Extract the complete listing and output it unchanged.

===

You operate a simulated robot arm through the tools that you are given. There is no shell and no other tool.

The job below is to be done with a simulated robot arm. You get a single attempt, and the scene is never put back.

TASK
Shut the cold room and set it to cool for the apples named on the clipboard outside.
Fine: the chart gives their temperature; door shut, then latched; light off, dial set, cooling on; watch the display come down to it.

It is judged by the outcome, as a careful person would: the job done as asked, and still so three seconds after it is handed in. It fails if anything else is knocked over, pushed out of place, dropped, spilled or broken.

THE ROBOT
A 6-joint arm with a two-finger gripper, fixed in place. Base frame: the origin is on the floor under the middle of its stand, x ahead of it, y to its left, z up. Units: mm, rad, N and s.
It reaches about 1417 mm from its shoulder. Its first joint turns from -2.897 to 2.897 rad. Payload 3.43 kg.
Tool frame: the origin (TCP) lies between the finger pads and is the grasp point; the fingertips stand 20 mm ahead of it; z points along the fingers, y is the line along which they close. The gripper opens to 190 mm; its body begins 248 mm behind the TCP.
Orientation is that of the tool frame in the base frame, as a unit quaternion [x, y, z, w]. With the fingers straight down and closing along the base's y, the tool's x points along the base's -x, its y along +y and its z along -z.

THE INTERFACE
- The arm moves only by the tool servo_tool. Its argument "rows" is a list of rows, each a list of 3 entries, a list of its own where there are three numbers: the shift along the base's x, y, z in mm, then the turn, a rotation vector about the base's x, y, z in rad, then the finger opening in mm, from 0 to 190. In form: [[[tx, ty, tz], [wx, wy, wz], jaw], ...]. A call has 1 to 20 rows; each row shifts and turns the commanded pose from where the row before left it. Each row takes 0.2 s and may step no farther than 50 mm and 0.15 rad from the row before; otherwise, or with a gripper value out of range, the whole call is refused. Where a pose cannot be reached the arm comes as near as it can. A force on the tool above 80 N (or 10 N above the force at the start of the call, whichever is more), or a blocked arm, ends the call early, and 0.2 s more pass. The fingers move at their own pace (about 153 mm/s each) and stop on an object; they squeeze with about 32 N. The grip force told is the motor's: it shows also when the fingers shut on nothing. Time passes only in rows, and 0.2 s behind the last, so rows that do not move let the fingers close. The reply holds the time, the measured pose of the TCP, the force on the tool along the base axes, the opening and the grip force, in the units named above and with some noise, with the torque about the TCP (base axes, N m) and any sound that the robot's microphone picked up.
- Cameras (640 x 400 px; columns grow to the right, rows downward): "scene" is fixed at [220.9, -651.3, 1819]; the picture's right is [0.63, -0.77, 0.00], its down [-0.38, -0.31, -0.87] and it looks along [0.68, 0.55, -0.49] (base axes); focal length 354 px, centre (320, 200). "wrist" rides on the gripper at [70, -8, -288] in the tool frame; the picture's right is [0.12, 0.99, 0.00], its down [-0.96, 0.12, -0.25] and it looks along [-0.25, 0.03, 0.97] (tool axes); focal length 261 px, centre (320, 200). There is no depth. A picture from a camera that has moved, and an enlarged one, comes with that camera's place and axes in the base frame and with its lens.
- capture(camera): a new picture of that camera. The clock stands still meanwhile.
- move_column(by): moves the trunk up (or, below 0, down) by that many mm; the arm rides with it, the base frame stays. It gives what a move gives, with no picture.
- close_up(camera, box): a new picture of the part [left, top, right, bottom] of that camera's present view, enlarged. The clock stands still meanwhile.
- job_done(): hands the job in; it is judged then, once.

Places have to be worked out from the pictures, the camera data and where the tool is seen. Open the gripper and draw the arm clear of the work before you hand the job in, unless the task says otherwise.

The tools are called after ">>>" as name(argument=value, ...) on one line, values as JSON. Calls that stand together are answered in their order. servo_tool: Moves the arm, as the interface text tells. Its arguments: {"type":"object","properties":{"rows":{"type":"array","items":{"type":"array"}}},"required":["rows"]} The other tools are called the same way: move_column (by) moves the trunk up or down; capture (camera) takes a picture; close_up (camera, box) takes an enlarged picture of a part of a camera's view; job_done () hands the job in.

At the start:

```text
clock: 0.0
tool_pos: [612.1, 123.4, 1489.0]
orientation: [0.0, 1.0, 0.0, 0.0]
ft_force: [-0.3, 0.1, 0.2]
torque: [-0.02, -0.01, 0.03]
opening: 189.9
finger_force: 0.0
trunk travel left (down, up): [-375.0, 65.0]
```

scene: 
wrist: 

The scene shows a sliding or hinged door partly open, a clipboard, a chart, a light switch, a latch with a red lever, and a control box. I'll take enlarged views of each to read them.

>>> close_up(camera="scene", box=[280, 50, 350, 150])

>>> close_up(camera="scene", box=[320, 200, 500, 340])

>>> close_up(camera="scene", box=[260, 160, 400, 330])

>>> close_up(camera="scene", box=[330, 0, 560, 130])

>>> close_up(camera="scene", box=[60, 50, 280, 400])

===

**Final result**
You operate a simulated robot arm through the tools that you are given. There is no shell and no other tool.

The job below is to be done with a simulated robot arm. You get a single attempt, and the scene is never put back.

TASK
Shut the cold room and set it to cool for the apples named on the clipboard outside.
Fine: the chart gives their temperature; door shut, then latched; light off, dial set, cooling on; watch the display come down to it.

It is judged by the outcome, as a careful person would: the job done as asked, and still so three seconds after it is handed in. It fails if anything else is knocked over, pushed out of place, dropped, spilled or broken.

THE ROBOT
A 6-joint arm with a two-finger gripper, fixed in place. Base frame: the origin is on the floor under the middle of its stand, x ahead of it, y to its left, z up. Units: mm, rad, N and s.
It reaches about 1417 mm from its shoulder. Its first joint turns from -2.897 to 2.897 rad. Payload 3.43 kg.
Tool frame: the origin (TCP) lies between the finger pads and is the grasp point; the fingertips stand 20 mm ahead of it; z points along the fingers, y is the line along which they close. The gripper opens to 190 mm; its body begins 248 mm behind the TCP.
Orientation is that of the tool frame in the base frame, as a unit quaternion [x, y, z, w]. With the fingers straight down and closing along the base's y, the tool's x points along the base's -x, its y along +y and its z along -z.

THE INTERFACE
- The arm moves only by the tool servo_tool. Its argument "rows" is a list of rows, each a list of 3 entries, a list of its own where there are three numbers: the shift along the base's x, y, z in mm, then the turn, a rotation vector about the base's x, y, z in rad, then the finger opening in mm, from 0 to 190. In form: [[[tx, ty, tz], [wx, wy, wz], jaw], ...]. A call has 1 to 20 rows; each row shifts and turns the commanded pose from where the row before left it. Each row takes 0.2 s and may step no farther than 50 mm and 0.15 rad from the row before; otherwise, or with a gripper value out of range, the whole call is refused. Where a pose cannot be reached the arm comes as near as it can. A force on the tool above 80 N (or 10 N above the force at the start of the call, whichever is more), or a blocked arm, ends the call early, and 0.2 s more pass. The fingers move at their own pace (about 153 mm/s each) and stop on an object; they squeeze with about 32 N. The grip force told is the motor's: it shows also when the fingers shut on nothing. Time passes only in rows, and 0.2 s behind the last, so rows that do not move let the fingers close. The reply holds the time, the measured pose of the TCP, the force on the tool along the base axes, the opening and the grip force, in the units named above and with some noise, with the torque about the TCP (base axes, N m) and any sound that the robot's microphone picked up.
- Cameras (640 x 400 px; columns grow to the right, rows downward): "scene" is fixed at [220.9, -651.3, 1819]; the picture's right is [0.63, -0.77, 0.00], its down [-0.38, -0.31, -0.87] and it looks along [0.68, 0.55, -0.49] (base axes); focal length 354 px, centre (320, 200). "wrist" rides on the gripper at [70, -8, -288] in the tool frame; the picture's right is [0.12, 0.99, 0.00], its down [-0.96, 0.12, -0.25] and it looks along [-0.25, 0.03, 0.97] (tool axes); focal length 261 px, centre (320, 200). There is no depth. A picture from a camera that has moved, and an enlarged one, comes with that camera's place and axes in the base frame and with its lens.
- capture(camera): a new picture of that camera. The clock stands still meanwhile.
- move_column(by): moves the trunk up (or, below 0, down) by that many mm; the arm rides with it, the base frame stays. It gives what a move gives, with no picture.
- close_up(camera, box): a new picture of the part [left, top, right, bottom] of that camera's present view, enlarged. The clock stands still meanwhile.
- job_done(): hands the job in; it is judged then, once.

Places have to be worked out from the pictures, the camera data and where the tool is seen. Open the gripper and draw the arm clear of the work before you hand the job in, unless the task says otherwise.

The tools are called after ">>>" as name(argument=value, ...) on one line, values as JSON. Calls that stand together are answered in their order. servo_tool: Moves the arm, as the interface text tells. Its arguments: {"type":"object","properties":{"rows":{"type":"array","items":{"type":"array"}}},"required":["rows"]} The other tools are called the same way: move_column (by) moves the trunk up or down; capture (camera) takes a picture; close_up (camera, box) takes an enlarged picture of a part of a camera's view; job_done () hands the job in.

At the start:

```text
clock: 0.0
tool_pos: [612.1, 123.4, 1489.0]
orientation: [0.0, 1.0, 0.0, 0.0]
ft_force: [-0.3, 0.1, 0.2]
torque: [-0.02, -0.01, 0.03]
opening: 189.9
finger_force: 0.0
trunk travel left (down, up): [-375.0, 65.0]
```

scene: 
wrist: 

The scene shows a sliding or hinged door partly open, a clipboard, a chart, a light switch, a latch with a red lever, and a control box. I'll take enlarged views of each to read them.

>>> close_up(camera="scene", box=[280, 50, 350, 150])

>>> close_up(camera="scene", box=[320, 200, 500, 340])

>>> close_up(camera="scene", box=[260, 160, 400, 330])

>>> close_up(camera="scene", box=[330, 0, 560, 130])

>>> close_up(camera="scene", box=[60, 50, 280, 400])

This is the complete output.